Every hour of engineering time spent building copycat features is an hour not spent deepening the platform’s core competitive advantage. Every product decision made by looking sideways at competitors rather than looking forward at user needs is a decision that makes the platform more generic and less differentiated.
For marketers, this convergence creates a paradox of choice without meaningful options. Managing campaigns across eight platforms that all do essentially the same thing doesn’t provide strategic optionality—it creates operational overhead without performance benefits.
What Comes Next: Specialization or Extinction
The platforms best positioned for long-term success will be those that resist the temptation to do everything. Reddit’s strength is discussion and community context, not visual discovery. Pinterest excels at aspiration and planning, not real-time conversation. Spotify understands audio engagement in ways video platforms never will.

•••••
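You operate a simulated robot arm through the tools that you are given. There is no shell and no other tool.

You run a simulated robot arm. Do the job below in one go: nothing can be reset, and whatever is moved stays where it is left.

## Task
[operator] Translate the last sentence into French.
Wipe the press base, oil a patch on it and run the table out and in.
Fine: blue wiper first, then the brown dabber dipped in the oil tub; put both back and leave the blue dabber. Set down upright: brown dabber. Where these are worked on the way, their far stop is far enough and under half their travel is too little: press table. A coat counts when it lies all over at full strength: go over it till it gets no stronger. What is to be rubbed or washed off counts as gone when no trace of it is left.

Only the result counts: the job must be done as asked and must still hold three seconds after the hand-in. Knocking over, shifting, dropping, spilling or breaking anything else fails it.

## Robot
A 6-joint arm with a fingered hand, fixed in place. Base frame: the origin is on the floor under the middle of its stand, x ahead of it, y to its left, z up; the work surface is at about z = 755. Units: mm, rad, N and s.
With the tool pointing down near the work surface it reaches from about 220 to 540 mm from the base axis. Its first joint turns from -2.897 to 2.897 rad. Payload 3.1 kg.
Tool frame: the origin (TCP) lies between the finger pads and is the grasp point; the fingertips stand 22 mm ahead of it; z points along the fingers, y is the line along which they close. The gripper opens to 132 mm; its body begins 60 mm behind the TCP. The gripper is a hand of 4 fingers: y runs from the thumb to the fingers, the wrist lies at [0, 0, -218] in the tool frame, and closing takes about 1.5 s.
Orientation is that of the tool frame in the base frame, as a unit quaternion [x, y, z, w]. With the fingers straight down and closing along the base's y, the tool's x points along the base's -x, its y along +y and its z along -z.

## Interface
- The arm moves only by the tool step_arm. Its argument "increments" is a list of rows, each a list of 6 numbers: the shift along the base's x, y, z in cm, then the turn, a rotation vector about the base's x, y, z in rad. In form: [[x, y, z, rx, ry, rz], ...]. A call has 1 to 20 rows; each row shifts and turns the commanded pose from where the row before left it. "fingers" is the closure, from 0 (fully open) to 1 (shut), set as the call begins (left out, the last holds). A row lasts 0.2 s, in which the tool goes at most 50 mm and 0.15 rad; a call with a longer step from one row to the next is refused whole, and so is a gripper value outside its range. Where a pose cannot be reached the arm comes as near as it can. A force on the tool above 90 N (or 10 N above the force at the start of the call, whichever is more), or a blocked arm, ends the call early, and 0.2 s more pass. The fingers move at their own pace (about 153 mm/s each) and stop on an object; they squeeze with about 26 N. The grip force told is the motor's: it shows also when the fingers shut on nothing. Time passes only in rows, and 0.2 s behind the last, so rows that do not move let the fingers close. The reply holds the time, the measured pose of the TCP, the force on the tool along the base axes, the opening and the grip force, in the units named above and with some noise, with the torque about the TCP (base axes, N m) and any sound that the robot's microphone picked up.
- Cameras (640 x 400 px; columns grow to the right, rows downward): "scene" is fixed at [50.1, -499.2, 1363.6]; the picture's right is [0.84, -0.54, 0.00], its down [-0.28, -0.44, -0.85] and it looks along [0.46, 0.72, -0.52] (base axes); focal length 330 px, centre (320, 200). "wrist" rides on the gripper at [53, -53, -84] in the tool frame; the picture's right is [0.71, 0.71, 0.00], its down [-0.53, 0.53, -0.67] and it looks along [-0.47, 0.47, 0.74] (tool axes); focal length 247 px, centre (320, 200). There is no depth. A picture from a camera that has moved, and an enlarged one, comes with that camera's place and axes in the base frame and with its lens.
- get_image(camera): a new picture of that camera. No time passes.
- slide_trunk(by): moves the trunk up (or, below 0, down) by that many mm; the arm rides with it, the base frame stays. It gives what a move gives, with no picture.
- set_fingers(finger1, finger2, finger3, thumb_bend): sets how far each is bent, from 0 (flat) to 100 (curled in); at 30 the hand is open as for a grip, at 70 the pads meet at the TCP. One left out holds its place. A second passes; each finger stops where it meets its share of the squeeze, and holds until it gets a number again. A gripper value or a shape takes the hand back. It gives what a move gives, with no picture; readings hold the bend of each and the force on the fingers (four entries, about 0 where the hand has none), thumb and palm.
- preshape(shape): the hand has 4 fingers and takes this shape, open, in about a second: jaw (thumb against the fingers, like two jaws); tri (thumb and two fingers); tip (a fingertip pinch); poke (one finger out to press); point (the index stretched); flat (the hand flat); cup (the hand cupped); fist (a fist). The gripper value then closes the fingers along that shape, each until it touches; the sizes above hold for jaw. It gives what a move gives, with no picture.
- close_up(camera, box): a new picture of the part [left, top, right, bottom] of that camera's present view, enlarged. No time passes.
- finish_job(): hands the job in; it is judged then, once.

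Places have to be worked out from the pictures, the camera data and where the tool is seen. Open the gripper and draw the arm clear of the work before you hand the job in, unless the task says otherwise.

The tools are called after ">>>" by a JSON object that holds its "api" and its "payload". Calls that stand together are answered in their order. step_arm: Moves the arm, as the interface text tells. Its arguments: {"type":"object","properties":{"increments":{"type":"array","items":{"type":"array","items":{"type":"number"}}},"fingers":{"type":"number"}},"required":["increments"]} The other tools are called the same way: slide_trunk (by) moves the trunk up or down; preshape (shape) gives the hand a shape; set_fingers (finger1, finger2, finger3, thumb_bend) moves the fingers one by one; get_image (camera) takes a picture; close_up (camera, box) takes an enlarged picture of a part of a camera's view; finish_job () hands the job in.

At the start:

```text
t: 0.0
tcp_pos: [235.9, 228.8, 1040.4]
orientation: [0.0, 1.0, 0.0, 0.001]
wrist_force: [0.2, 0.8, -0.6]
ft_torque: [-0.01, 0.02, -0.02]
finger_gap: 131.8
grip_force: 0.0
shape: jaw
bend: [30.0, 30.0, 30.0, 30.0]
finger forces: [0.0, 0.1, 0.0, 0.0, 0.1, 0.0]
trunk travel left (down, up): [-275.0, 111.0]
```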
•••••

The moment these platforms try to become “full-funnel solutions” by copying features from competitors, they begin the slow march toward irrelevance. History is littered with technology companies that lost their competitive edge by chasing feature parity—remember when Facebook tried to be Snapchat with Poke? When Google tried to be Facebook with Google+? When Microsoft tried to be Apple with Windows Phone?
The marketing platforms that thrive in 2026 and beyond will be those that double down on what makes them unique, even if it means explicitly not serving certain use cases. Marketers don’t need eight platforms that all do everything adequately. They need specialized platforms that do specific things exceptionally well.
This week’s news cycle revealed an industry sprinting enthusiastically toward mediocrity. The only question is whether platforms will recognize the strategic dead-end before they’ve cloned themselves into irrelevance.